The eighth annual Handel Week Festival opened in Oak Park, Feb. 17, at Grace Episcopal Church. Under the artistic direction of Dr. Dennis Northway, “The Grand Handel” revealed this revered Baroque composer in all of his versatility-from the practical recycler of previously written music to the daring expressionist, eschewing conventional formulas.

A nicely balanced program last Saturday featured concerti grossi and a motet and cantata for soprano solo. With his enduring acclaim as the composer of English oratorios such as Messiah, Handel has long been forgotten as an equally sure craftsman in Baroque idioms largely associated with other composers.

One need only say “Baroque concerto” and the name Vivaldi springs to mind with the wag’s comment that having heard one of Vivaldi’s concertos amounts to having heard all of the more than 500. But few people can say they have heard even one of Handel’s approximately 20 concertos, and herein lies the calling of Handel Week: to bring lost and dusty, yet worthwhile, scores to life.

Conducting from the harpsichord with the occasional surreptitious glance toward the orchestra, Northway led a small but vigorous ensemble through a parade of tempos and moods in the 10 movements of two concertos. The C Minor Concerto, Opus 6, No. 8 featured violinists Thomas Yang and Jeri-Lou Zike in so many virtuosic solo passages that each took a well-deserved bow. Although the influence of Italian composers in these works is unmistakable, Handel imbued this strictly instrumental writing with his palpable sense of drama.

For lovers of Handel’s three long, worn-out Water Music suites, the Opus 6 concertos provide a similar pleasure but with fresh music. Listening to these concertos was an invitation to imagination-a procession here, a magical summer reverie there, a lost love, a storm, a chase. The intrusion of an airplane overhead was, however, not an illusion, and left the audience hanging on a half-cadence until Northway gave the all-clear signal.
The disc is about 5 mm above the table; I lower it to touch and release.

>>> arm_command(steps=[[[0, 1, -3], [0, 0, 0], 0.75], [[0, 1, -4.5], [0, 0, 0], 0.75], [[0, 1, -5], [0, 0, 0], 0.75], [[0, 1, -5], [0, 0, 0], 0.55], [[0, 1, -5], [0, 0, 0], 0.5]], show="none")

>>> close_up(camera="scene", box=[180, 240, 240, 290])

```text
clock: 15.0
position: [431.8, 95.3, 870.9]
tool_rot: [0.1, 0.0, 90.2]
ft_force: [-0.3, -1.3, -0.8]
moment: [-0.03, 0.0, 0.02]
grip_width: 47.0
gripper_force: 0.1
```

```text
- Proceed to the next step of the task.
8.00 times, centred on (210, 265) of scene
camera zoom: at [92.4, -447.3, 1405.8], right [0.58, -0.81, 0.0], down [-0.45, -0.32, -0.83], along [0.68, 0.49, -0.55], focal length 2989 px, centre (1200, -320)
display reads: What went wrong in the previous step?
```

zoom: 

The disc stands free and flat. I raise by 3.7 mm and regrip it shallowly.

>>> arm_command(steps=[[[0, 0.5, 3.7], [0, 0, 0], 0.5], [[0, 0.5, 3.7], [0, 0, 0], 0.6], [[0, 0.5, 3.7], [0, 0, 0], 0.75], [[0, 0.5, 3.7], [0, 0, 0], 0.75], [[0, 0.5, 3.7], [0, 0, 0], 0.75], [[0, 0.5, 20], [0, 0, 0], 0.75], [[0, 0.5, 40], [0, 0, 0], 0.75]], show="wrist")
Although two other baroque giants, Bach and Telemann, win the prize for turning out cantatas by the hundreds, Handel, in shorter works relatively unknown today, held his own as a sensitive and imaginative creator of vocal scores. Chalk it up to years of soaking in the ambiance of Rome, Florence, and Venice. Handel deftly transmuted the overdone and sometimes insufferably repetitive singing on Italian stages into refined solo writing for the concert hall-without sacrificing an ounce of dramatic persuasion.

In “Cruel Tyrant Love,” soprano Sarah Gartshore, a five-year veteran of the Handel Week Festival, did the yeoman’s job, churning out measure upon measure of vocal acrobatics above the supporting orchestra. With her naturally rich voice, Gartshore evoked a defiant mood as a scorned lover, delivering melismas and cadenzas with an authentically gutsy bravura, like the kind that dazzled audiences in Handel’s day.

Gartshore had the power to still tempestuos winds (and violins) with the command “Silence!” which was humbly obeyed by the orchestra in the opening of the motet “Winds be Silent.” All aglitter with tasteful sequins and glistening eyes, she seemed to shine most in the upper range, in which she brilliantly called the winds back to life with the celestial “Alleluia” of the closing cadenza.